Violence is widely recognized as a problem in modern society.
Americans identify violent crime as a predominant concern,
and violent behavior is increasing among our young people.
Here and abroad hostility and competition among ethnic groups
have taken on a new prominence, and reports of wars from Russia
to Rwanda describe a new world order as volatile as ever before,
buffeted by animosities that are part of history as well as
by violent responses to contemporary inequities. In too many
cases, the tools of conflict resolution, therapy, and diplomacy
are not working, but the urgency of each situation seems to
demand immediate responses, even responses which experience
and good judgment tell us will not be effective. Tough crime
bills are passed, more prisons are built, high school classes
are devoted to role-playing conflict situations, orphanages
are proposed. The United Nations sends peacekeepers into impossible
situations where its legitimacy is challenged by all sides.
The results of these interventions are unpredictable, and
at those rare times when peace breaks out, no one is sure
why it happened.
Harry Guggenheim established this foundation to support research
on violence, aggression, and dominance because he was convinced
that solid, thoughtful, scholarly and scientific research,
experimentation, and analysis would in the end accomplish
more than the usual solutions impelled by urgency rather than
understanding. We do not yet hold the solution to violence,
but better analyses, more acute predictions, constructive
criticisms, and new, effective ideas will come in time from
investigations such as those supported by our grants.

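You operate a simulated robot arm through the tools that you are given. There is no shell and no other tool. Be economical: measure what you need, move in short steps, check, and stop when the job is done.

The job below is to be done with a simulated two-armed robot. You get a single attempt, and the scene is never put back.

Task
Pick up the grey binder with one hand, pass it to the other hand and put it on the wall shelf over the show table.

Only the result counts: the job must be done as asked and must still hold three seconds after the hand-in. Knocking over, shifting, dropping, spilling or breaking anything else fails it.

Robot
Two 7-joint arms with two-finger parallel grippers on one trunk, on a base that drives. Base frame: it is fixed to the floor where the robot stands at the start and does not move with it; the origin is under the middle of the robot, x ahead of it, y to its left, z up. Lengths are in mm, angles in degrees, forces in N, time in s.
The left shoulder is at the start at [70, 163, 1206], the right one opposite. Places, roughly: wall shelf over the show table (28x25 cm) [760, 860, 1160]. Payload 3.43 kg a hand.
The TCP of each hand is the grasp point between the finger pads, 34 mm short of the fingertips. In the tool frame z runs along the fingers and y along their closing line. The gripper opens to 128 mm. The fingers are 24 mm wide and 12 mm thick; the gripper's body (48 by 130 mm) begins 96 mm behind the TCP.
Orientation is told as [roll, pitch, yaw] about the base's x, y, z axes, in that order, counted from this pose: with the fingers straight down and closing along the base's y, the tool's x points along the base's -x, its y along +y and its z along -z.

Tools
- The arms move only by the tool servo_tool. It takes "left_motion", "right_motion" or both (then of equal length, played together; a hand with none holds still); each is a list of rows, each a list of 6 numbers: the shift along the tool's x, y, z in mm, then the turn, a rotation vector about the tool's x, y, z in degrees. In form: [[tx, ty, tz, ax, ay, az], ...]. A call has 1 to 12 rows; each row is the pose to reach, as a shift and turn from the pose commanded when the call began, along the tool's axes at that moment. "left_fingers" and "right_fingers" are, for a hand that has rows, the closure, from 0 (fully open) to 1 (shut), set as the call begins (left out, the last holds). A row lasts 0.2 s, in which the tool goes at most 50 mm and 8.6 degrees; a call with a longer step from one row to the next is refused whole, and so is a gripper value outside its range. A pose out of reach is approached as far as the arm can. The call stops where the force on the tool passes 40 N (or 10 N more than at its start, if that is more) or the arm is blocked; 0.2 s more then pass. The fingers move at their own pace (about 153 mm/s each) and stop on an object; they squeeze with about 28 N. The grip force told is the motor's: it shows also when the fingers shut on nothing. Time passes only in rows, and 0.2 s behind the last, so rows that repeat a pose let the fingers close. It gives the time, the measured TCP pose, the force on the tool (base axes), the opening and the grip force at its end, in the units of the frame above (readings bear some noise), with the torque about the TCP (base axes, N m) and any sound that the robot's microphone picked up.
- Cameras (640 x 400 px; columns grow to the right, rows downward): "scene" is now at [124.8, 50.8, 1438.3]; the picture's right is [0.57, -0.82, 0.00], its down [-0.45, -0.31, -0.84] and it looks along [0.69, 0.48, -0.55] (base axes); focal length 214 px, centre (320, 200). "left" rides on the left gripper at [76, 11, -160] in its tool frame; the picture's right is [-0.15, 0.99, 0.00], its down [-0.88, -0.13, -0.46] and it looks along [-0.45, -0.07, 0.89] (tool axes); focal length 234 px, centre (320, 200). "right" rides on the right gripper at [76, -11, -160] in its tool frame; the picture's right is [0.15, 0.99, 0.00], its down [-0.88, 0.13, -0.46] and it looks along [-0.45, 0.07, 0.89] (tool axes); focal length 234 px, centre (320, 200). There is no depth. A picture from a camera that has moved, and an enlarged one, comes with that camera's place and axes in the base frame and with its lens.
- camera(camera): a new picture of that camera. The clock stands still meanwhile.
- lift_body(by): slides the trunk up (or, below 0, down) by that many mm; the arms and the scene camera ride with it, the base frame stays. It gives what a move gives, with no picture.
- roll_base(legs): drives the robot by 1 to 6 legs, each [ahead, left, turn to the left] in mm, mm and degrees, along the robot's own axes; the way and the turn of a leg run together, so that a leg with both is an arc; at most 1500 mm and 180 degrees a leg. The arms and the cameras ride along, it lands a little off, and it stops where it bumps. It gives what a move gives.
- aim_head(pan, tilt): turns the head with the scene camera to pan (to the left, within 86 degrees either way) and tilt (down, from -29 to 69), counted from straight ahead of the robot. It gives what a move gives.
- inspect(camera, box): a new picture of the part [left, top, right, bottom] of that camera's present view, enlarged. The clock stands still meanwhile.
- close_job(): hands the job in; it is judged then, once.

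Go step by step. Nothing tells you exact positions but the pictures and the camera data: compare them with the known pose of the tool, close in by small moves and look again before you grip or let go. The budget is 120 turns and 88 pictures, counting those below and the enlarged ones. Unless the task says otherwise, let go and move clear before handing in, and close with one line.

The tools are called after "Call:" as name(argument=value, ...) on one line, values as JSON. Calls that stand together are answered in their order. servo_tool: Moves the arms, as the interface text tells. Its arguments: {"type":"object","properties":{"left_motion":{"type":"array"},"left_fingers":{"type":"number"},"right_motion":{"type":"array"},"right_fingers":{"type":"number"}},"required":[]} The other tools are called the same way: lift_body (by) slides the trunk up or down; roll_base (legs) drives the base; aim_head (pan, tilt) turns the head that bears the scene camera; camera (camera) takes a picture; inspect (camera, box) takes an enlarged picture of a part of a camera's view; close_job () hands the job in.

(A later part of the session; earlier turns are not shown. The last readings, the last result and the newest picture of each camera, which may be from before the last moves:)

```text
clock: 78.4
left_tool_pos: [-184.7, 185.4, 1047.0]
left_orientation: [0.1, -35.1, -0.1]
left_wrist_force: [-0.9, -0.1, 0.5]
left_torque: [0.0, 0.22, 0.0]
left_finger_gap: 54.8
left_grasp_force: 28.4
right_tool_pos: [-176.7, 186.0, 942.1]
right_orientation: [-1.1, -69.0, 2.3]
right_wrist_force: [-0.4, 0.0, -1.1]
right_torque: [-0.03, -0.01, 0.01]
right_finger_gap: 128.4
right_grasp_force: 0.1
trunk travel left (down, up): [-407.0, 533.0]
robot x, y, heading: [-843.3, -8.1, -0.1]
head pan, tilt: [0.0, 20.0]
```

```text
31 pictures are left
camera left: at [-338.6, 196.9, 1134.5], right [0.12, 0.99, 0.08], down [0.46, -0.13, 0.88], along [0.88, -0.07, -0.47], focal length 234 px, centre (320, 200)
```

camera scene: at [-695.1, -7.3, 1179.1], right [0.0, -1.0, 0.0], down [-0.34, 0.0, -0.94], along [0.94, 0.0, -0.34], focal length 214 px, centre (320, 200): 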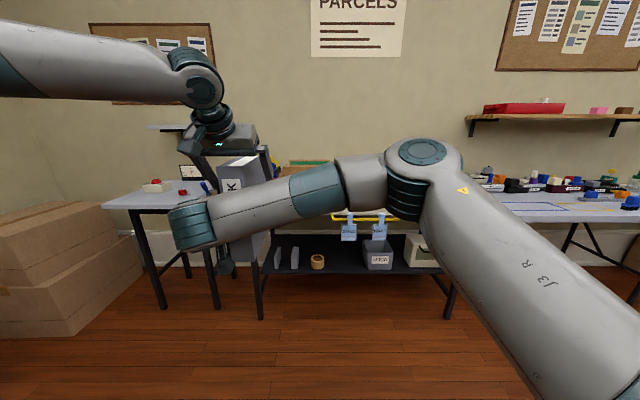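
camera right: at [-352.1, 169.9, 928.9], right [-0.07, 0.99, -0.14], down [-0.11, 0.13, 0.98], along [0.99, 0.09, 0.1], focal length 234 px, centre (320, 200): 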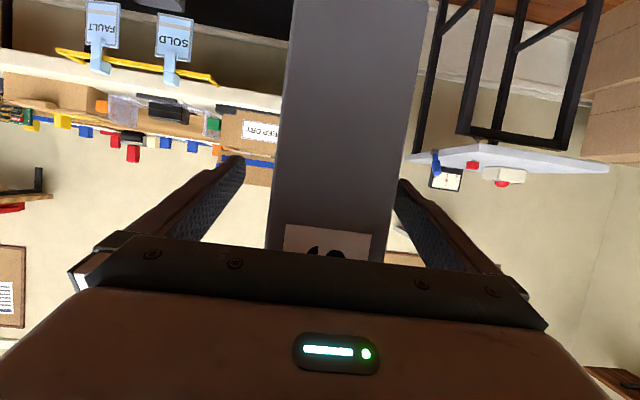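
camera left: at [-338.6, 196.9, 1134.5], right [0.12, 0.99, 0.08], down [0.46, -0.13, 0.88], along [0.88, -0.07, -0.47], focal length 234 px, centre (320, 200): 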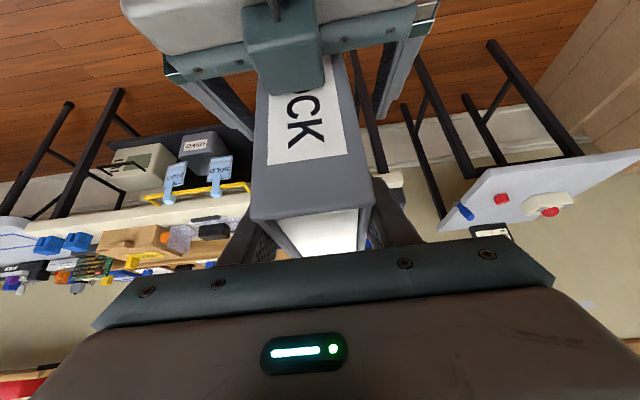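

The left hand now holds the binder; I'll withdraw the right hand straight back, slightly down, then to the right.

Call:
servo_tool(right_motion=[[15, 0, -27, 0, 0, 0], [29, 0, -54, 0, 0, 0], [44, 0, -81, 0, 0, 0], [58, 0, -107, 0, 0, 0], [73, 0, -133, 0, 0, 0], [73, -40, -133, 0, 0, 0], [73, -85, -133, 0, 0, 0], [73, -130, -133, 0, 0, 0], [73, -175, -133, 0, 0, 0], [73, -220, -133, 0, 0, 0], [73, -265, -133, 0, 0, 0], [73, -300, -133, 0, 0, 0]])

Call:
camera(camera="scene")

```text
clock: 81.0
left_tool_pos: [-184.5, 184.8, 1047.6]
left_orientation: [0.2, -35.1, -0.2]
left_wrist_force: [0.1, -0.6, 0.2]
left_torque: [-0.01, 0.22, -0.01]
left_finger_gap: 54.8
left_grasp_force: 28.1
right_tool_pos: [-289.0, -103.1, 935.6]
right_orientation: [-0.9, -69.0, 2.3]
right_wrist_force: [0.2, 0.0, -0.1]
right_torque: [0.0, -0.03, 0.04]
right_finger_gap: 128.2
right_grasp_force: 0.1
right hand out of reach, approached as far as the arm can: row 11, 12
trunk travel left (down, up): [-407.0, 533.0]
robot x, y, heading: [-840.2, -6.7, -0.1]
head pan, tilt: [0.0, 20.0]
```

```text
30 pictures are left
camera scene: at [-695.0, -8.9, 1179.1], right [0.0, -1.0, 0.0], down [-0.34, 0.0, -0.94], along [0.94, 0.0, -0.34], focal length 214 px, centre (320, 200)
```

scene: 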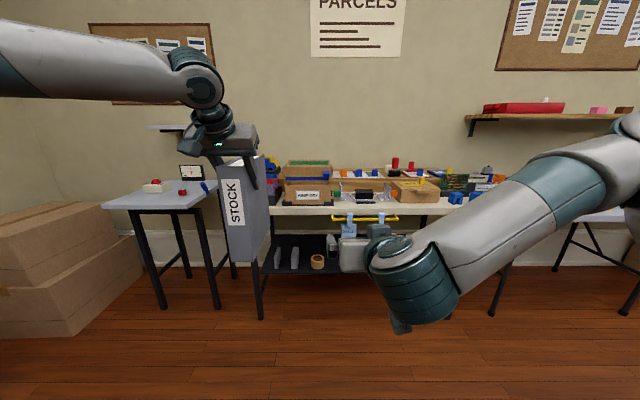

The foundation places a priority on the study of urgent problems
of violence and aggression in the modern world and also encourages
related research projects in neuroscience, genetics, animal
behavior, the social sciences, history, criminology, and the
humanities which illuminate modern human problems. Grants
have been made to study aspects of violence related to youth,
family relationships, media effects, crime, biological factors,
intergroup conflict related to religion, ethnicity, and nationalism,
and political violence deployed in war and sub-state terrorism,
as well as processes of peace and the control of aggression.